I become an underwater slave. (dream)


Image by Midjourney


DREAM

Somehow, I wind up in an enormous swimming pool that's as deep as a performing arts center is tall. I'm not 100% certain, but I think I ended up in this pool because I met this random guy on the street, kinda started to like him a little, and he told me to come here. Now he and I and hundreds of other people are enslaved. 

I have to dive to the bottom of this pool either with weights, or to bring up weights depending on the assignment. And if anyone tries to escape, a diver launches into the air with a sledge hammer, and they will spin around and around until they come straight down on that person no matter where they go (aside from back underwater, doing what they're supposed to be doing).

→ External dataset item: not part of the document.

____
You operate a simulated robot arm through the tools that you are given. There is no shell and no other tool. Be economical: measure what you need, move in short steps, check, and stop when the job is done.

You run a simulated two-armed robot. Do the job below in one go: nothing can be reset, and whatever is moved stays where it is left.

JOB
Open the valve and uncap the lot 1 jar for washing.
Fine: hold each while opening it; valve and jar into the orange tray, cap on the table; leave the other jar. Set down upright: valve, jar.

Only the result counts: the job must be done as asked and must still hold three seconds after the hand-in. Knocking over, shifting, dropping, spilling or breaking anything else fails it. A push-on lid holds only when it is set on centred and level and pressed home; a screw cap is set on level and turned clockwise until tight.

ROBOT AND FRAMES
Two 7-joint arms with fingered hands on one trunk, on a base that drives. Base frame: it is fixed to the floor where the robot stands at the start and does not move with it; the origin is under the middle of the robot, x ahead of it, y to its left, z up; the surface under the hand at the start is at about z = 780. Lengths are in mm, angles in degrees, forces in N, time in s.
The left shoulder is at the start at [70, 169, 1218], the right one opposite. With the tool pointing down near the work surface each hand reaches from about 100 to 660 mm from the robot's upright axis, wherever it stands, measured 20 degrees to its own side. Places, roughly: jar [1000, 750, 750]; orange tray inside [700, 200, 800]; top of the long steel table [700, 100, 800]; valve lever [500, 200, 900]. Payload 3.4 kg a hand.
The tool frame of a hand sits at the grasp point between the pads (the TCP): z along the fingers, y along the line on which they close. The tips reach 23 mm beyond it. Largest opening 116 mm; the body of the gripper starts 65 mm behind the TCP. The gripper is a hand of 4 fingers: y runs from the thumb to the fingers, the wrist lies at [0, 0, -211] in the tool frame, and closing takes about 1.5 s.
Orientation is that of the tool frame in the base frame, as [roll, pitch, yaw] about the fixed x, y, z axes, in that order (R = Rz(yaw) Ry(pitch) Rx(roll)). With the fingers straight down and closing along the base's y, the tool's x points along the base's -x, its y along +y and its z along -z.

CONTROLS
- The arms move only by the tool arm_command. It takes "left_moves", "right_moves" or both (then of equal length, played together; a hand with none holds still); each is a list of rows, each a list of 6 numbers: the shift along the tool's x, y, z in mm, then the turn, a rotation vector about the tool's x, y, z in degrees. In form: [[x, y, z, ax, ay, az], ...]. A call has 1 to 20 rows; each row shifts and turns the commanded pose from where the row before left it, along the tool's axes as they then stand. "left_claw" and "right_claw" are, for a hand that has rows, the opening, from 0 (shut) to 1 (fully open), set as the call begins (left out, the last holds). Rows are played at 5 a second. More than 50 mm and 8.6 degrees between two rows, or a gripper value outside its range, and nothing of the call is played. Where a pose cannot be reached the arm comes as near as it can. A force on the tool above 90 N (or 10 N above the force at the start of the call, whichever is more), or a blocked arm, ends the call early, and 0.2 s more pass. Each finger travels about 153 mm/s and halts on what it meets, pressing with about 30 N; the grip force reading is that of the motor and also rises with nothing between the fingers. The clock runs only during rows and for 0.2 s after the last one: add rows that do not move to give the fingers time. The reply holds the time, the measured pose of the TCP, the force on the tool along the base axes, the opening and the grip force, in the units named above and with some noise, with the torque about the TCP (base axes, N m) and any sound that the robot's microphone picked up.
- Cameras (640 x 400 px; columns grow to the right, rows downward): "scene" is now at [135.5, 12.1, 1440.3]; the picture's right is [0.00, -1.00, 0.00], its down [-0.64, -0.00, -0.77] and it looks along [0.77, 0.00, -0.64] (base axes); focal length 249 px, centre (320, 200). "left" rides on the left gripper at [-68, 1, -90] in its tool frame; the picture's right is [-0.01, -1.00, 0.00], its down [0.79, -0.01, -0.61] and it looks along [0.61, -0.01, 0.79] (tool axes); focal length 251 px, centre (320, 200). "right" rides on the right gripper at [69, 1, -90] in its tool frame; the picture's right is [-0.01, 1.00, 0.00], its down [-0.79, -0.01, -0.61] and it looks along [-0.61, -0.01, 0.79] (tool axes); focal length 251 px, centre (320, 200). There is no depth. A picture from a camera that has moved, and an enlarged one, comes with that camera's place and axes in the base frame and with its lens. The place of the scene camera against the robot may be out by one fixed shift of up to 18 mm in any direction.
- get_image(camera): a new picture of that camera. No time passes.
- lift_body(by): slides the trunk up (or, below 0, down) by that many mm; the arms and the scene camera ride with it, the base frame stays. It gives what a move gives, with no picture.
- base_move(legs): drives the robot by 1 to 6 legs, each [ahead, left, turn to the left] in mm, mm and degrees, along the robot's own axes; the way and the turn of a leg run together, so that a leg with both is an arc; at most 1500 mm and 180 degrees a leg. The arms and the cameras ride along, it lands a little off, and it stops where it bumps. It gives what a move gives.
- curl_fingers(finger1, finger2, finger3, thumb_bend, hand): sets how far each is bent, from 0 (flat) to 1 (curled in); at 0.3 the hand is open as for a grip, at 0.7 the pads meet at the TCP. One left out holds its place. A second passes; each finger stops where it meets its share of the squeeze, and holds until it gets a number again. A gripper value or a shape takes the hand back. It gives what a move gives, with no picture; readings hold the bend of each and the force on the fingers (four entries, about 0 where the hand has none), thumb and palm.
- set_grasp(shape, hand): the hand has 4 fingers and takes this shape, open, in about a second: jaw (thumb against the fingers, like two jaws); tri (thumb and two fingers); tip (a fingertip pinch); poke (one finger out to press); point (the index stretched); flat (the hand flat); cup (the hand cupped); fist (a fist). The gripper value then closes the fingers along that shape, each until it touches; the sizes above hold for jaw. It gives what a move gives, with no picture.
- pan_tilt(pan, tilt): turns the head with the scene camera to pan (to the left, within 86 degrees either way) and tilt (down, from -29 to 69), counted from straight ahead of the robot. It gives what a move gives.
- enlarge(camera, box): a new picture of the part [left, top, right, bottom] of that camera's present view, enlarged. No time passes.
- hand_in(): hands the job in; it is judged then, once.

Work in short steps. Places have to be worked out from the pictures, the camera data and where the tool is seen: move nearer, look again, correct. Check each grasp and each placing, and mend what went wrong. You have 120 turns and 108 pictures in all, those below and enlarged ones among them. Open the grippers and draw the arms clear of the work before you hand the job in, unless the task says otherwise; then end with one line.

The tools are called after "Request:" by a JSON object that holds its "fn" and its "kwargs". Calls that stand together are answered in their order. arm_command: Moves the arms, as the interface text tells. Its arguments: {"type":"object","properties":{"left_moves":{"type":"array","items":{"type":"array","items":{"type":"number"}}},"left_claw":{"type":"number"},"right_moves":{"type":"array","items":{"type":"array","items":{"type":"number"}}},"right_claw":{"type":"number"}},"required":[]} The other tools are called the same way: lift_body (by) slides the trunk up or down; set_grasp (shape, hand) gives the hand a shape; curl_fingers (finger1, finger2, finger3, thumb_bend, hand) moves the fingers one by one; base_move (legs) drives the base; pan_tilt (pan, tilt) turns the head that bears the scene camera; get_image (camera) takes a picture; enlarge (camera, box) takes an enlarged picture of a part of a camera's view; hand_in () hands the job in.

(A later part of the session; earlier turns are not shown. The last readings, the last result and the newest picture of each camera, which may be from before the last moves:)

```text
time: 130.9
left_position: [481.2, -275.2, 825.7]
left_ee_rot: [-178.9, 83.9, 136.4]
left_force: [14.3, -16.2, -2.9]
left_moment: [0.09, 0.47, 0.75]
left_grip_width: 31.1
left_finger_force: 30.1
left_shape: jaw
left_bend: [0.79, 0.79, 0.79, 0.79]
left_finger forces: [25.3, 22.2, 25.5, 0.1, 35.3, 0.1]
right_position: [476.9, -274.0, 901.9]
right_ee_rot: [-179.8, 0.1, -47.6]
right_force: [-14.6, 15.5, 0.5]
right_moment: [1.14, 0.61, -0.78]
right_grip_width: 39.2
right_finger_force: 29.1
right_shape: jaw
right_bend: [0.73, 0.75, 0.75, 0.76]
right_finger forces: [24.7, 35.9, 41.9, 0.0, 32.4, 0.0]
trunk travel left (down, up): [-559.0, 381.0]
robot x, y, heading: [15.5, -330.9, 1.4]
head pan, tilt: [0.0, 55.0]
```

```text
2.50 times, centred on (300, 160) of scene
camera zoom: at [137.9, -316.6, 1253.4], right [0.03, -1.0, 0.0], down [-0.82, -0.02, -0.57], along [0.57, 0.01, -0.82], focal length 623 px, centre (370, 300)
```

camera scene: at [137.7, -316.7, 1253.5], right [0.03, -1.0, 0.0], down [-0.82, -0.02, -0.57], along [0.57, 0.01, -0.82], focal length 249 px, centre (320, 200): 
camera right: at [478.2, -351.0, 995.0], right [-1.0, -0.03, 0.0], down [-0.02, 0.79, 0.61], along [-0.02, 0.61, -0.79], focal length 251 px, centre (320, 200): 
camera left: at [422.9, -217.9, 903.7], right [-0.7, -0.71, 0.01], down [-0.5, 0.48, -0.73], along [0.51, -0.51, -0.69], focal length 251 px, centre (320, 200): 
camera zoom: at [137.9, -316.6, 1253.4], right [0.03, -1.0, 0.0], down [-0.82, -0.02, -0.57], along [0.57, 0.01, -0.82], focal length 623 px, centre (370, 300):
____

Then I kind of half-way wake up and test one of these spinning divers underwater. She swings her sledge hammer at me, but she can't swing it fast enough to really hurt me. I can block it easily. She doesn't represent a threat underwater. I'm surprised at how effortlessly I can hold my breath. 


INTERPRETATION

The Olympics have been going on, and this dream definitely seems influenced by them. But I think this dream is kind of how I'll often meet someone I sort of like, and I'll often start to feel like I'm dragged into being their therapist. That's what the imagery of swimming down into the depths is to me. But having to hold my breath and kick with weights--that's work! I'm doing work when I do this, and I'm trapped in the pool. 

Someone I was on the fence about told me that I was their therapist. And it felt a little flattering, because I have that training, but have never used it outside of personal relationships and perhaps tangentially to help my coworkers. But when this person said it, it felt icky at the same time, because the relationship between a therapist and a client is completely artificial. It goes one way. You never get to truly know your therapist. They get paid to listen to you. But I'm not getting paid. So what do I get out of a relationship like that? 

I've had other people call me their therapist before, and that didn't bother me, because the relationship felt balanced in terms of give and take. But lately, I kind of feel like I'm being leaned upon too heavily for emotional support, and it feels a little like being in this dream.